In the midst of this, Julian advised those who visited her and in her writings, to avoid the fears of life that whirls around us all the time, but instead, have “Reverent Dread” or the term I like is “holy awe.” In Julian’s own words:
“And thus we shall in love be homely and near to God, and we shall in holy awe [reverent dread] be gentle and courteous towards God... We should desire then of our lord God to fear him reverently and to love him humbly and to trust in him mightily... For the more that we trust and the mightier, the more we please and worship our lord in whom we trust…And therefore we need greatly to pray to our lord of grace, that we may have this holy awe [reverent fear] and humble love by his gift, in heart and in work, for without this no man may please God.” (from Chapter 24 of Julian's Gospel: Illuminating the Life & Revelations of Julian of Norwich)In the words of Veronica Mary Rolf, “Julian is advising us not to go about in fear of what might happen but rather to concentrate all our energies on loving and trusting God "mightily" in all that we think and do and say.
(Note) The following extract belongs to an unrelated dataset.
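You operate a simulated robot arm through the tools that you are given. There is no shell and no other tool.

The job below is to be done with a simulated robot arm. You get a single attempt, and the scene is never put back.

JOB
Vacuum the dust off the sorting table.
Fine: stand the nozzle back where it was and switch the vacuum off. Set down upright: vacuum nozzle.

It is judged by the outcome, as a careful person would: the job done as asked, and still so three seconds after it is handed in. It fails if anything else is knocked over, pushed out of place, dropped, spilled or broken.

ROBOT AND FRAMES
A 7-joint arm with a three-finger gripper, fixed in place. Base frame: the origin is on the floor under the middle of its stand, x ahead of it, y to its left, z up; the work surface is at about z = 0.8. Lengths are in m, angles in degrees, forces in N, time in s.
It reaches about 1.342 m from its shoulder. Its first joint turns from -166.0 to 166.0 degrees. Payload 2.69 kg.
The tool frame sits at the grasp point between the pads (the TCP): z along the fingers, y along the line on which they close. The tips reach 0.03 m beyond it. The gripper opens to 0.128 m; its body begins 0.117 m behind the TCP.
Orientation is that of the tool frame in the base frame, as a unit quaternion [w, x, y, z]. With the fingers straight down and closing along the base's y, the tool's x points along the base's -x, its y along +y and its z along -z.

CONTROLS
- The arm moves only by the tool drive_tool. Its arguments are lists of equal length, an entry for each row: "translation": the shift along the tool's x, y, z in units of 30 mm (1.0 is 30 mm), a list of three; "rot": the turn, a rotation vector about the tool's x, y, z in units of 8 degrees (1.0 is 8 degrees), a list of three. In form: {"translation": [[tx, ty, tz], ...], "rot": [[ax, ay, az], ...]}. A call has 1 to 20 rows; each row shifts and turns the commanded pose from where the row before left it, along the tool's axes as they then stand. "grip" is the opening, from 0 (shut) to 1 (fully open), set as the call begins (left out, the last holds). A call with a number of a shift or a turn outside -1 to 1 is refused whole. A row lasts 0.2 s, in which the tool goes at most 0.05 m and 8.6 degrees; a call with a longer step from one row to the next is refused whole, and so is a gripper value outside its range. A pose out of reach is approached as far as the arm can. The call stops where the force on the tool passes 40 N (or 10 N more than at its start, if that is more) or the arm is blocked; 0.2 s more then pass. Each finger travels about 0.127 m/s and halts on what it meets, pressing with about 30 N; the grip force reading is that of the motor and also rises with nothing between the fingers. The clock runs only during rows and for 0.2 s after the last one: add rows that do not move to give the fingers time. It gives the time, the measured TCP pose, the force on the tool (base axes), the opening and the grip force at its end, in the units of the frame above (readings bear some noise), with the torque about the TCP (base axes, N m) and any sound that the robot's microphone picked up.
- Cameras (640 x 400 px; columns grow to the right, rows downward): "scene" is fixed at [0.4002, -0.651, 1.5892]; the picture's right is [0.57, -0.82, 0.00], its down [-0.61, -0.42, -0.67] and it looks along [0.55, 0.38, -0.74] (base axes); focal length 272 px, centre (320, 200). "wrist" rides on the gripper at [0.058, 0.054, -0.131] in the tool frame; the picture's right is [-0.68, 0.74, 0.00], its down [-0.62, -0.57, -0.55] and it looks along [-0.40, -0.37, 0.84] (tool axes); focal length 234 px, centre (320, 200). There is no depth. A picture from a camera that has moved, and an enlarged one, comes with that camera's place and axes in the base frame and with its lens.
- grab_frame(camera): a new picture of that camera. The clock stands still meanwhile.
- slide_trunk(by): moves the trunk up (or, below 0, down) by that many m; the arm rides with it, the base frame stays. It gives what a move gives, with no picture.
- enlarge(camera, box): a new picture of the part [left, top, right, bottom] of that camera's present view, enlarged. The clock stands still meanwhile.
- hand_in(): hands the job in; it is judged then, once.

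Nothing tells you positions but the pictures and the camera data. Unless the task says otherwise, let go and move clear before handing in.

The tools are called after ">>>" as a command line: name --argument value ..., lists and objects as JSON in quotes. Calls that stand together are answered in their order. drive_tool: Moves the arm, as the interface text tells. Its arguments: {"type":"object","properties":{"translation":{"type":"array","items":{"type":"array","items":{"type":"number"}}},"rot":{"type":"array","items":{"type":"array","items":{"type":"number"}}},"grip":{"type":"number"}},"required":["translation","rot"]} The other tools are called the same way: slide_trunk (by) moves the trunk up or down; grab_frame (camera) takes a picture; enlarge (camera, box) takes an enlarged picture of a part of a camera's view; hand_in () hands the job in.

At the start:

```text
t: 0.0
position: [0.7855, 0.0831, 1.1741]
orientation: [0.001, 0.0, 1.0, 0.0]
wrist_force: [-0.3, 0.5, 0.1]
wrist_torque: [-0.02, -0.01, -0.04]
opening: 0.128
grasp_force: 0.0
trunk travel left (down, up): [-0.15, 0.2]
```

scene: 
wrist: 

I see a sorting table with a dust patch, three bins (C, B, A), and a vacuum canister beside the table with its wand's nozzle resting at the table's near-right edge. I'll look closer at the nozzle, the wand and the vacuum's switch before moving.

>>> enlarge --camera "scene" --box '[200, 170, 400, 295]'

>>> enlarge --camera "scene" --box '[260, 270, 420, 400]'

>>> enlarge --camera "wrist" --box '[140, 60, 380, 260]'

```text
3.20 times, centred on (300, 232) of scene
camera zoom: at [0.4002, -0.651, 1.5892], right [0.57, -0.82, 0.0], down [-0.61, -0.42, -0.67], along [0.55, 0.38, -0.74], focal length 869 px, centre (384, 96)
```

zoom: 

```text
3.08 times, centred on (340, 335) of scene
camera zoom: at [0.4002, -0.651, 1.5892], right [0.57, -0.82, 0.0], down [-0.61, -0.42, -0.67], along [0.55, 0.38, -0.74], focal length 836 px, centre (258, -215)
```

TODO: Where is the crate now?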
In God's love for us is our truest security and most reliable protection. And in our reverent fear of God -- and only God -- is our courage to live in freedom.”
What kind of people do we want to be? In this Advent, may we be a people of hope, a people of holy awe, who “hold our heads high amid the swirl of fear and violence around us” as we share the love and grace of God to cast away the works of darkness. Amen.